Why Historical Context Matters
Every event throughout the entire history of the conflict is tangential. They are woven together through a web of bloodshed, sacrifice, and human progress that cannot be discounted. Peace negotiations have been ongoing throughout most of our lifetime, so it is natural to wonder why we have yet to find a solution. Knowing this historical context in full can provide an answer for that reasonable question. Although this situation remains complicated, having the full understanding of these events should aid you in making your own conclusions.
I did not want to taint this piece with any of my internal biases. We all have them. I could have included commentary on each event and detail, but that would have blurred the lines of objectivity. Fortunately, I've been the co-editor-in-chief of this wonderful publication for over a year, so I have a bit of experience with nonpartisanship and providing our readers with a space to form their own opinions.

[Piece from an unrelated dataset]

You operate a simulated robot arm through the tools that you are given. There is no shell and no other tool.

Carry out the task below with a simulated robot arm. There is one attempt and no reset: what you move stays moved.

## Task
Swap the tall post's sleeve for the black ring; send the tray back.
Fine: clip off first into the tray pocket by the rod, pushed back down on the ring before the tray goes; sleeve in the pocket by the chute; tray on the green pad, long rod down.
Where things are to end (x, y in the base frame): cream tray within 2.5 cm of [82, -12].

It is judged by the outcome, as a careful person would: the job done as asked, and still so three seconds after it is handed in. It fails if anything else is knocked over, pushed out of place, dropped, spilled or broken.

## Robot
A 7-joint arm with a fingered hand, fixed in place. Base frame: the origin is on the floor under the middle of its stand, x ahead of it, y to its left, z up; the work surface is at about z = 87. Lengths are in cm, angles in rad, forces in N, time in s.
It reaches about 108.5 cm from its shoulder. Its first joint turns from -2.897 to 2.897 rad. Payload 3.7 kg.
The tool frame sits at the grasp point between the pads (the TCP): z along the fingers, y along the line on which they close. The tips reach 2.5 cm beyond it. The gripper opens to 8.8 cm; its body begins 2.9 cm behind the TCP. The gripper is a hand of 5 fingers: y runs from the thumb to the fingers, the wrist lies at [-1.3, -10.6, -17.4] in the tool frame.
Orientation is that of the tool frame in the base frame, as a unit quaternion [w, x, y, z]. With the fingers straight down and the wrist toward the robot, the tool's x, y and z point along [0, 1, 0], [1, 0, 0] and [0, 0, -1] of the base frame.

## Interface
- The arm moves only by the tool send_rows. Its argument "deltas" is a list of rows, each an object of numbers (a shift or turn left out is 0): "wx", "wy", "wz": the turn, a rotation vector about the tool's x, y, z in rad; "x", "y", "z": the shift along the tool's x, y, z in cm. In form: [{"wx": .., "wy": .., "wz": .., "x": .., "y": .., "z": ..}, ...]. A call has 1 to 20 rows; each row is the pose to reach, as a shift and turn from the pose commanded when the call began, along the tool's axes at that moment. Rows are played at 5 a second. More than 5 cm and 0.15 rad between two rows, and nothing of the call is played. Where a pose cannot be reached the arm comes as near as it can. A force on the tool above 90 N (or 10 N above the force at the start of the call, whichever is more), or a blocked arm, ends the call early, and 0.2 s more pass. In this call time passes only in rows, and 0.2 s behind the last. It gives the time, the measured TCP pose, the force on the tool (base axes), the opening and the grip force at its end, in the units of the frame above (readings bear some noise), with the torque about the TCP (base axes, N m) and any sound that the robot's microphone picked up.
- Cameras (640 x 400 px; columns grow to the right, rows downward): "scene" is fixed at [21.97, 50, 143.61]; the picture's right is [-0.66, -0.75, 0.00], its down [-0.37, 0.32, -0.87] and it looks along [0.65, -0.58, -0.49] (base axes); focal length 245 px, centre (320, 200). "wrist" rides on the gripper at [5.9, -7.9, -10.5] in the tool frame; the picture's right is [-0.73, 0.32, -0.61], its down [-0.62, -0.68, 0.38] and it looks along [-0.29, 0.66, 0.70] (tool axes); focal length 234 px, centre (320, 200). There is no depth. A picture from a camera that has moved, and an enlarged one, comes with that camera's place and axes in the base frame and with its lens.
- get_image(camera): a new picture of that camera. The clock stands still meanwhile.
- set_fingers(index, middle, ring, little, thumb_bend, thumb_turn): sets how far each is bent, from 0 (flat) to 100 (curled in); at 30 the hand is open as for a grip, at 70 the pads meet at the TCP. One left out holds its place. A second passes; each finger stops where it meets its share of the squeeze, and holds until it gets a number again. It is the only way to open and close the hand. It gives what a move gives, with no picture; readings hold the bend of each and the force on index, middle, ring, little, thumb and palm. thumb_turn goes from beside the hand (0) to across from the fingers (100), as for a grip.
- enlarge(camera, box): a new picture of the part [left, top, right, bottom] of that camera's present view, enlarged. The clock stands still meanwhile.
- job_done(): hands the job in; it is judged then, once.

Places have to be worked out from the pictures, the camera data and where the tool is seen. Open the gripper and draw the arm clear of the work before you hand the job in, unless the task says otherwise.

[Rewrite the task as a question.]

So with that, I hope I was able to provide you with additional pieces to understand the complicated puzzle that is the Israeli-Palestinian conflict. This is a situation that requires restraint and nuance. The actions of Israel do not represent the views of all Jewish people, and the actions of Palestine do not represent the views of all Muslim people. There is no place for hate in this debate. There is no black and white, only a hazy grey from the smoke of toppled buildings and lives lost. And it is certainly not going away anytime soon. My Israeli friend lost a friend serving in the IDF in May. My Jordanian friend told me his family had to leave the West Bank many years ago. There is no right and wrong in this conflict, just real people dealing with the consequences. The narrative needs to reflect that.